The lymphatic system is an important part of our health and well-being, and a lot of things can affect how it functions. For example, breast cancer surgery and other types of cancer surgeries where lymph nodes are removed can affect the lymph system.
The lymphatic system includes a network of nodes, vessels, and ducts that go through almost all of our tissues. The system lets lymph, which is a fluid, move through the body, similarly to blood. The lymphatic system is important for fluid balance, the absorption of fatty acids in the stomach, and the regulation of the immune system.
There are around 500 to 600 lymph nodes throughout the body, which swell in response to infection. As mentioned, the lymphatic system is part of our overall immune system, and it also maintains fluid balance in the body.
Below are some of the key things to know about the lymphatic system and its function.
The Functions of the Lymph System
Your lymph system has three primary functions.
The first is balancing fluid. The lymphatic system will return extra fluid and protein from tissues that can’t return through blood vessels. Around 90% of plasma reaching our tissues returns through capillaries and veins, and the other 10% moves through the lymphatic system. If there’s a disruption in fluid processing, it can lead to lymphedema, which is localized swelling.
Another function of the lymphatic system is intestinal function. This system helps your body remove excess fluid, transport fat, and fight infections.
The third function is defending the body from infections and harmful invaders.

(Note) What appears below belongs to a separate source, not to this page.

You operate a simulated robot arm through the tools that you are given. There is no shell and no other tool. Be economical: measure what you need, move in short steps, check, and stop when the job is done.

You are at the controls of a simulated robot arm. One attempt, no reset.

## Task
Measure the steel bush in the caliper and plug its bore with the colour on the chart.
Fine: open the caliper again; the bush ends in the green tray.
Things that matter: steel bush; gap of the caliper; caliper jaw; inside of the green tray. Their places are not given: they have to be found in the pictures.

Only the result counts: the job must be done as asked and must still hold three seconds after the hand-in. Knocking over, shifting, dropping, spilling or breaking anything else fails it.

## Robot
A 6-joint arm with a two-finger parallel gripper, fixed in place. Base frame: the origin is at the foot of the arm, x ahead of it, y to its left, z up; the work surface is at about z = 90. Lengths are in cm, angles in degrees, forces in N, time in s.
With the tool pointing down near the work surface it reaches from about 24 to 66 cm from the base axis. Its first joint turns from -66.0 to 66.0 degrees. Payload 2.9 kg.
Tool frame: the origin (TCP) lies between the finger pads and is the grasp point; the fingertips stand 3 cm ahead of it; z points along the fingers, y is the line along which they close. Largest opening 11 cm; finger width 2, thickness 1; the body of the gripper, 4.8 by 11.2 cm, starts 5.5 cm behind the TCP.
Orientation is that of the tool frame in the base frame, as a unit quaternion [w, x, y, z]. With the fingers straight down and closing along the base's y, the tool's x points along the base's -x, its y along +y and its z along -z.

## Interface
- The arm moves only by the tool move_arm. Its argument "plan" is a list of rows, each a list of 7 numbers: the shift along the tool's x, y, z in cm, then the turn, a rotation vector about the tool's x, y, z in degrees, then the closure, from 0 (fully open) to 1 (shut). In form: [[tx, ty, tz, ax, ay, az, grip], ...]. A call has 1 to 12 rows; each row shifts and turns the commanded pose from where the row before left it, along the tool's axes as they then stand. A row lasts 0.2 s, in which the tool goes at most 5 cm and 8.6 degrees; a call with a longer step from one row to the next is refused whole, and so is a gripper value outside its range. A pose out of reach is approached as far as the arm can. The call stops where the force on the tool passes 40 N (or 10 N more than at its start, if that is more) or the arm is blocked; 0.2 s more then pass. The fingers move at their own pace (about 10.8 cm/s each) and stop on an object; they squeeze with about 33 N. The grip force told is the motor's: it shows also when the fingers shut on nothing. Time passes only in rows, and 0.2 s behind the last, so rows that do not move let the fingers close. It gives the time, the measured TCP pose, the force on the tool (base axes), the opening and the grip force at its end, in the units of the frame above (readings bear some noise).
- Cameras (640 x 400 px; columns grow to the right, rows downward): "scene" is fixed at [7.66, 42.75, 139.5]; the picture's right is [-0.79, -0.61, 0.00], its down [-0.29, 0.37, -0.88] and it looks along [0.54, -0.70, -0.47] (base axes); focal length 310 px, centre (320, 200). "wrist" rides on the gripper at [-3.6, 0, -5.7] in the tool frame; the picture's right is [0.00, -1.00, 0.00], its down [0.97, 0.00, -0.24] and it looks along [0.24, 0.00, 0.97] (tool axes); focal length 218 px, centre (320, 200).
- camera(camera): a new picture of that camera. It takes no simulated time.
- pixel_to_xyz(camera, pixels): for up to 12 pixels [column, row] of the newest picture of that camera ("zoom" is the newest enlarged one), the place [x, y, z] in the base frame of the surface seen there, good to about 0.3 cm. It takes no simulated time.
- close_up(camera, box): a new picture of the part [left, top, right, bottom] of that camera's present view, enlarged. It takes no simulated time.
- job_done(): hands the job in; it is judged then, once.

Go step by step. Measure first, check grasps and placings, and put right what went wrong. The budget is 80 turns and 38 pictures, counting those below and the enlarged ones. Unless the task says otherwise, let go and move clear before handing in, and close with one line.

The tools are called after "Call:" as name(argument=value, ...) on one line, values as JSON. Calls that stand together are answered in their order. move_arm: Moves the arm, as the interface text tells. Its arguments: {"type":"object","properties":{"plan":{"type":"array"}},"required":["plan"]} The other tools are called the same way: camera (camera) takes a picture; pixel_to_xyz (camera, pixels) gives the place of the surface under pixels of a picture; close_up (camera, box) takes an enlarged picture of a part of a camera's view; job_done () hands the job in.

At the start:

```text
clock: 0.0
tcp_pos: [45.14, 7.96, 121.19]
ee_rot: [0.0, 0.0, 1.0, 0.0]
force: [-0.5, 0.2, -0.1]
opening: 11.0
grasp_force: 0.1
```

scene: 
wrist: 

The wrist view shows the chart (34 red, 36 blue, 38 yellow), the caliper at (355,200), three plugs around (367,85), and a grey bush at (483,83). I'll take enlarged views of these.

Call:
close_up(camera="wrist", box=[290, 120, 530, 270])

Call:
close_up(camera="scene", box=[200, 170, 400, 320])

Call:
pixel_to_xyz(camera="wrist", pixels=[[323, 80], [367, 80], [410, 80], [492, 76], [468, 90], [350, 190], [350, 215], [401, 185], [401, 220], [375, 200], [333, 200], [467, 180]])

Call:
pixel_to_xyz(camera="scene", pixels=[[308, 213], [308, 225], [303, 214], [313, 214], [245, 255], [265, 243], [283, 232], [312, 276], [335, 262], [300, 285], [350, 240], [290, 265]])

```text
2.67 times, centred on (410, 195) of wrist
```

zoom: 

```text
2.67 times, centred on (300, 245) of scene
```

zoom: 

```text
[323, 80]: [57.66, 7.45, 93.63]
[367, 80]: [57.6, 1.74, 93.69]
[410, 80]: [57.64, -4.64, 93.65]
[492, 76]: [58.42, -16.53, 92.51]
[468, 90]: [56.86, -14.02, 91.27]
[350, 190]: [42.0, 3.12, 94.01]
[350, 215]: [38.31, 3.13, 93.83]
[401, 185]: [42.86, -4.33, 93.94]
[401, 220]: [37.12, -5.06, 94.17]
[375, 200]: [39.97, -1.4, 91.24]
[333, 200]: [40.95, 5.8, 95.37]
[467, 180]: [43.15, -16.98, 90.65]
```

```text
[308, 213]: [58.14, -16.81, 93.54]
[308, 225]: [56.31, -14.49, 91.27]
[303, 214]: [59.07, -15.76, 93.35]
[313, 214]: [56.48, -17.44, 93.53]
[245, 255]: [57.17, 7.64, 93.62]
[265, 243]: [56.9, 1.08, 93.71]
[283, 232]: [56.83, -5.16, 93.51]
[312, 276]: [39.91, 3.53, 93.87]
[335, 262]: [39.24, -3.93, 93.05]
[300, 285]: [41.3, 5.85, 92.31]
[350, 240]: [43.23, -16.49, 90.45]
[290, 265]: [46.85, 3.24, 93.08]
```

The lymph nodes and the lymphatic system are what allow your immune system to respond to pathogens that enter your body.
The lymphatic system produces lymphocytes, which are white blood cells. There are two types—T and B cells, both of which travel through your lymphatic system. When these cells reach your lymph nodes, they come in contact with foreign invaders like bacteria and viruses, and they form antibodies. The lymphatic system and the function of lymphocytes are part of your adaptive immune response. This immune response is very specific, and it creates a long-lasting response to certain pathogens.
Your lymph nodes are part of the lymphatic tissues in your body, but they’re only one part. There are others.
For example, your thymus gland is a lymphatic organ that’s behind your sternum, which plays a role in the secretion of hormones and the production of T cells.
Your tonsils are part of the lymphatic system, producing antibodies and lymphocytes. Your spleen is lymphoid tissue that produces white blood cells and filters your blood, and your bone marrow is a part of your lymphatic system because this is where your B cell lymphocytes mature.
Swollen Lymph Nodes
Lymph nodes can become swollen, indicating something is affecting your lymph system. One reason is that they’re reacting to an infection. Another reason is if the lymph nodes are directly infected.
If you know you have something like the flu or a cold and your lymph nodes are swollen, that’s fairly normal.
Swollen lymph nodes that may require medical attention are swollen for more than two weeks or feel fixed in place or hard. If you have symptoms like night sweats, a fever, or unexplained weight loss, you should also speak to a healthcare provider.
Lymphoma is a serious disease of the lymphatic system. It’s cancer that begins in the lymphatic system. There are different types of lymphoma, including Hodgkin’s and non-Hodgkin’s lymphoma.
Cancer cells can also spread from a primary site through the lymphatic system, leading to enlarged lymph nodes. This is most common in melanoma and breast cancer.
What is Lymphedema?
Finally, lymphedema occurs when the lymphatic system isn’t working properly. This can lead to a buildup of fluid that can’t drain, and it can lead to swelling in a leg or arm. The skin might feel hard and tight, and it might be painful. Sometimes with lymphedema, the fluid can leak through the skin.
Obstructions in the lymphatic system can occur because of surgery, radiation therapy, injuries, or other conditions.
Your lymphatic system is one of the most important elements of your overall health. This system drains excess fluids and helps filter foreign bodies. Regular health checkups can help your doctor catch any abnormalities or possible problems with the lymphatic system early.
When someone experiences problems with their lymphatic system, it can lead to serious complications like venous dysfunction and swelling. It’s important to talk to your doctor if you believe you’re experiencing an issue with your lymph system.